Planning under fire with only one in three councils having an up-to-date local plan, according to new research by CPRE
Fewer than one third of local planning authorities are operating under an up-to-date plan for the purposes of deciding applications for new housing development, according to new research by CPRE, the countryside charity.
The charity’s ‘What’s the plan?’ research report, which is the most recent complete assessment of local plan coverage across England, challenges the government’s claim that the planning system is genuinely plan-led and raises questions regarding Ministers’ target for all councils to be operating under an up-to-date plan by the end of 2023.

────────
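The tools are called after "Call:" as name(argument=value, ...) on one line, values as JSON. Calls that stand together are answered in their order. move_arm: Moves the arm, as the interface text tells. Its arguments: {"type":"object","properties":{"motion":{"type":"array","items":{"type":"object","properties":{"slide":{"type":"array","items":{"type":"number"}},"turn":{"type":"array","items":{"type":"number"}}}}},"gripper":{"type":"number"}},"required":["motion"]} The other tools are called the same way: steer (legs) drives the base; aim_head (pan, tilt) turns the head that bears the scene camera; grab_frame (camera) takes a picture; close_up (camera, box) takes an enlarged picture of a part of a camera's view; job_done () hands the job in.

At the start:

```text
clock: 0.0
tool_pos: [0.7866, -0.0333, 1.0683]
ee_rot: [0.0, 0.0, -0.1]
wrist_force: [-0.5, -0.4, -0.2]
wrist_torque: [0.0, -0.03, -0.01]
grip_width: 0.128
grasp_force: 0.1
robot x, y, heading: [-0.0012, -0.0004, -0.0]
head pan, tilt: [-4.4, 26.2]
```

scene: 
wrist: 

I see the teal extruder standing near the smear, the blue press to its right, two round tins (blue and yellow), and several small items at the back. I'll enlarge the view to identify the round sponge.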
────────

The research found that not all of England is covered by local plans and that a significant proportion would not pass the tests required to be seen as up-to-date. Key findings from the report include:
- The majority (90%) of local planning authorities have an adopted local plan. 10% of LPAs do not have an up to date local plan, and most of them, except one development corporation, use older ‘saved policies’ from previous plans developed before 2004;
- Only 40% of local plans are less than five years old or have been updated or reviewed in the past five years;
- Only 30% of local planning authorities can be considered up-to-date if using the definition that the council must be able to demonstrate that it has sufficient land identified in the plan for five years of housing development; and
- Over 80% of local planning authorities will need to review an existing plan, or adopt a new plan, in order to meet the government’s proposed 2023 deadline.

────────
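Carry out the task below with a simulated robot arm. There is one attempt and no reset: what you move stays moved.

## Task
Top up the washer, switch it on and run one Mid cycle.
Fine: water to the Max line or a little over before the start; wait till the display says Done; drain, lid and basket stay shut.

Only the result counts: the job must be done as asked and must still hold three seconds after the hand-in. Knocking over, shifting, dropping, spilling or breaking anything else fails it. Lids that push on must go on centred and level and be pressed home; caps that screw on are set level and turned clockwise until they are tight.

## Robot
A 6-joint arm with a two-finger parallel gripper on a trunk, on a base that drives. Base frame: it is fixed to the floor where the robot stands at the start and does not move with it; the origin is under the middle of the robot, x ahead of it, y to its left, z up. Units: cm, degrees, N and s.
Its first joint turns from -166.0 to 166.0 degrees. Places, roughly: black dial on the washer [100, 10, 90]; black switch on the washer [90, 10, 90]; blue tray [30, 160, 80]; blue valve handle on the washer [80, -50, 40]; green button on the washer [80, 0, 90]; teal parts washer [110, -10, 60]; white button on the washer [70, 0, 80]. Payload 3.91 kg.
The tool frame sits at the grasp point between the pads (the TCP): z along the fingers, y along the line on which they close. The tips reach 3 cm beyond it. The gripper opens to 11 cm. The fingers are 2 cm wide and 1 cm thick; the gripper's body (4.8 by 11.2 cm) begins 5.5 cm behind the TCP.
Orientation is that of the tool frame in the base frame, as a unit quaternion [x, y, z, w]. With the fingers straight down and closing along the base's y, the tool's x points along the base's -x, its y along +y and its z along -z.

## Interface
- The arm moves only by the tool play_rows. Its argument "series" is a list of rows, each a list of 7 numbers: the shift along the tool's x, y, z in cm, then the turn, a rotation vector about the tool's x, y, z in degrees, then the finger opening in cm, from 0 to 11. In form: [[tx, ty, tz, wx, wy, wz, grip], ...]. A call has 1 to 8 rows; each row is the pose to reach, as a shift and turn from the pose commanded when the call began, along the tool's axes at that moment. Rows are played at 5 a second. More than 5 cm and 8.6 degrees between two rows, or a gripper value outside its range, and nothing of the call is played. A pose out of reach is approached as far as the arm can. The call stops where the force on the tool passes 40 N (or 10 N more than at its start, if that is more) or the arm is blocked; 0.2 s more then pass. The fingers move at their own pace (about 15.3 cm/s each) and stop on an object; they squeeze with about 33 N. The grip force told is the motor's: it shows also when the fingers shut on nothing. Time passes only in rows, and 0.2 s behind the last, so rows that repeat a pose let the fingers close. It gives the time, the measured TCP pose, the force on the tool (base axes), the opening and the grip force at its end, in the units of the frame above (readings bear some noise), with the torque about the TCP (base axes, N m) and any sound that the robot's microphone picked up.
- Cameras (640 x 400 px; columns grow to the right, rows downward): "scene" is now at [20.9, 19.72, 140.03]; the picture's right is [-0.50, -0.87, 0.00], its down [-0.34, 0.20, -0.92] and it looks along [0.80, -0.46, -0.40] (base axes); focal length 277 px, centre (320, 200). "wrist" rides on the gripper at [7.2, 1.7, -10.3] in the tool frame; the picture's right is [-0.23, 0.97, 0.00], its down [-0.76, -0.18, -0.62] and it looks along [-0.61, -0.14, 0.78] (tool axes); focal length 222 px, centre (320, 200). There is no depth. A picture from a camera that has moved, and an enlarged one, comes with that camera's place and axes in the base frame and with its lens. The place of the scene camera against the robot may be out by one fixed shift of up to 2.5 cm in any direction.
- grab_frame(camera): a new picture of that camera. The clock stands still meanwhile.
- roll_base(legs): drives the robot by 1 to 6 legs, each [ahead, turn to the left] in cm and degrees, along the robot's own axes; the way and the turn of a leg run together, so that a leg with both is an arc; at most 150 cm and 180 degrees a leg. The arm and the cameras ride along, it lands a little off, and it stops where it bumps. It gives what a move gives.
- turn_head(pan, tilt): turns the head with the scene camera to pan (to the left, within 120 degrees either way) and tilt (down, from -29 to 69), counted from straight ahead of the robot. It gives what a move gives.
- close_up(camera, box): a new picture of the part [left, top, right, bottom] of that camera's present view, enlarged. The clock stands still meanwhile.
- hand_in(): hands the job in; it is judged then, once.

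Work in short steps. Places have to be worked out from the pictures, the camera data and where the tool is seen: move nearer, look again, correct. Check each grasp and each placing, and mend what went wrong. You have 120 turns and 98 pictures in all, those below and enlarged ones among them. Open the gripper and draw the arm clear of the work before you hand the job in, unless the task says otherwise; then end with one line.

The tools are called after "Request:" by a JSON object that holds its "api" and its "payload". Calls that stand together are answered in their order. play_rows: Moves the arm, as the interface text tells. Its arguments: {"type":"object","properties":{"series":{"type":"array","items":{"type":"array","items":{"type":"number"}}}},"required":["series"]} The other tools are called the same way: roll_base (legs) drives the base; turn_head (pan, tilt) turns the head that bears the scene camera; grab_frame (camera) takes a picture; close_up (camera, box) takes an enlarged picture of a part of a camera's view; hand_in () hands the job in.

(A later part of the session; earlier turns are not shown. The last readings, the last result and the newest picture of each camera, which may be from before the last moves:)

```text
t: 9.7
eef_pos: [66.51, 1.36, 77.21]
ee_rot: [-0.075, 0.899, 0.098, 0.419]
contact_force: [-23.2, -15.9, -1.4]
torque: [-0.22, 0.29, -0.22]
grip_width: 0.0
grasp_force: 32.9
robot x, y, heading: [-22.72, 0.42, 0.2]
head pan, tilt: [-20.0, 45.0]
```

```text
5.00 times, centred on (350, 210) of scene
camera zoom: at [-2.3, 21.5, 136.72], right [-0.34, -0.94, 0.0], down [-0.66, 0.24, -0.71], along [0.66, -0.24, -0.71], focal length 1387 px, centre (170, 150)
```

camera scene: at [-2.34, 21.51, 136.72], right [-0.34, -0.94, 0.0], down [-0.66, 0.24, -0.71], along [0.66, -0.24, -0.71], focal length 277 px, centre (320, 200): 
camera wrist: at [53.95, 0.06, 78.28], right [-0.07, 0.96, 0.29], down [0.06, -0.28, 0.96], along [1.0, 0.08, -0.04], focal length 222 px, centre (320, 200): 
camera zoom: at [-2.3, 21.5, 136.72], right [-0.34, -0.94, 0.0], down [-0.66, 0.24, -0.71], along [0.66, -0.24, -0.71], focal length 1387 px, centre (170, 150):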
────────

Matt Thomson, head of land use and planning at CPRE, the countryside charity, said:
“Our research clearly disputes any claims by Ministers that the planning system in this country is plan-led. This is concerning as local plans are essential to delivering high-quality and genuinely-livable areas. Done well, local plans provide a vison for residents and investors alike. They also protect and enhance areas of countryside that are critical for our health and wellbeing, provide a haven for nature and are an asset in tackling the climate emergency.”

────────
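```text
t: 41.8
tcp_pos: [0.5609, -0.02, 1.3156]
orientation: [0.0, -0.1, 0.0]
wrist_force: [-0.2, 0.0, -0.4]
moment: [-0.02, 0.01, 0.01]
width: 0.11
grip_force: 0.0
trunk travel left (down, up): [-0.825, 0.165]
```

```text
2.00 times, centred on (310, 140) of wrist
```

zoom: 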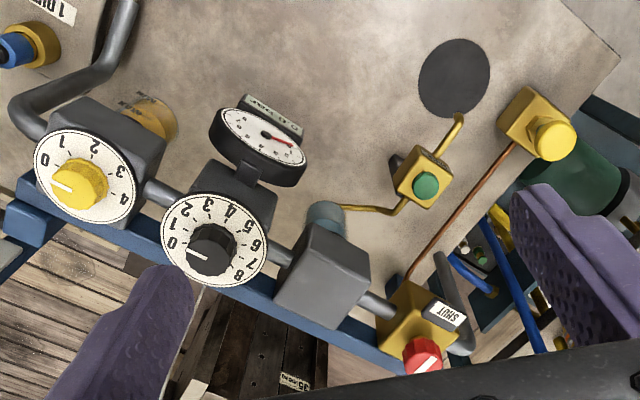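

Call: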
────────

“The report found that national planning policies and the government’s tests for local plans make it difficult for councils to adopt plans, and even harder for plans to be defined as ‘up-to-date’. Having an out-of-date plan risks losing local discretion over development proposals, so there’s already a massive pressure on councils. To turn this around, the government needs to give councils more support and consider how to redefine the test for plans being ‘up-to-date’ in order to reinvigorate democratically accountable, locally-led planning.”
Many local planning authorities have found getting adopted plans in place challenging and what is more, keeping those plans up-to-date has proven even more problematic. The report includes key recommendations to support local authorities and the government to move to a genuinely plan-led system by the end of 2023, including:
- Monitor local plan coverage– the government should monitor and publish a summary of local plan coverage across England at least annually.
- Monitor and strengthen housing land supply positions– the government should monitor LPAs’ housing land supply positions and consider improving the policy’s practicability
- Produce guidance for LPAs on updating local plans– the government should produce clear guidance and for LPAs on how to review and subsequently update a local plan, which is essential to enable local authorities to maintain up-to-date plans.
- Learn lessons– the government should work more closely with the relevant LPAs to try to learn from these lessons and provide the necessary support to address the barriers these LPAs face in plan preparation and adoption.
- Simplify statutory plan documents– the government should help simplify the landscape by providing a clear structure of statutory plan documents across England, which would improve usability and make it easier to monitor and maintain up-to-date plans.